Egg giant Noble Foods has vowed to fight a ruling that could see it split up by the competition watchdog.

Formed in the merger between Stonegate and Deans Foods on 23 June, Noble Foods has been under investigation by the Competition Commission since July 2006. It supplies more than half the eggs sold in supermarkets and a majority of the liquid egg used in catering and food manufacturing.

Its size is worrying inquiry chairman Barbara Mills, who said the company could be forced to sell part of its business and slim down.

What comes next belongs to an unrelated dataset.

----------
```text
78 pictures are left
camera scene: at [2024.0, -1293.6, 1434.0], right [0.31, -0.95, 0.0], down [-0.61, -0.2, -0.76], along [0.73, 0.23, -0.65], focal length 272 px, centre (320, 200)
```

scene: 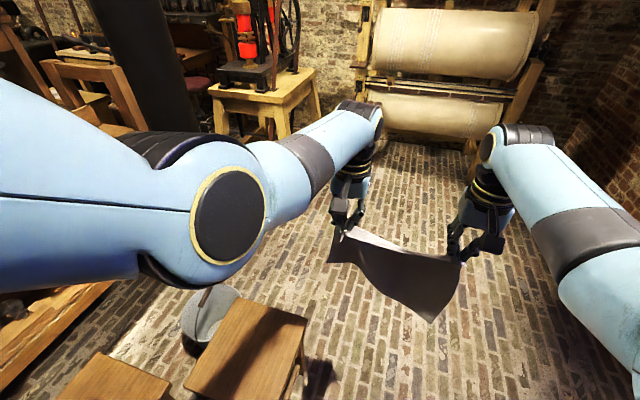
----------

In a provisional ruling, she said retailers could have problems finding an alternative egg supplier because Noble's competitors are too small to provide the required volume of eggs. "We think it is likely the merged company would be able to increase prices to its customers, knowing that many would be unable to respond by buying from another supplier," she said. "Price rises could feed through to the consumer."

Others in the industry were reluctant to comment. But Noble could drive a better deal for producers, who are still facing rock-bottom prices. A growing number of retailers have started sourcing free-range eggs in Europe because producers in the UK lack the funding to invest in more production.

But supermarket buyers will be relieved they are not forced to buy from a single supplier. The commission has suggested Noble Foods could resolve the situation by divesting a part of the business but Noble plans to oppose any such move.

"We do not accept that divestment is an appropriate remedy," said Michael Kent, CEO of Deans Foods. "We will be challenging the findings and working towards a more satisfactory outcome." Interested parties have until 19 January to say what should happen to Noble. A ruling is expected in mid-February.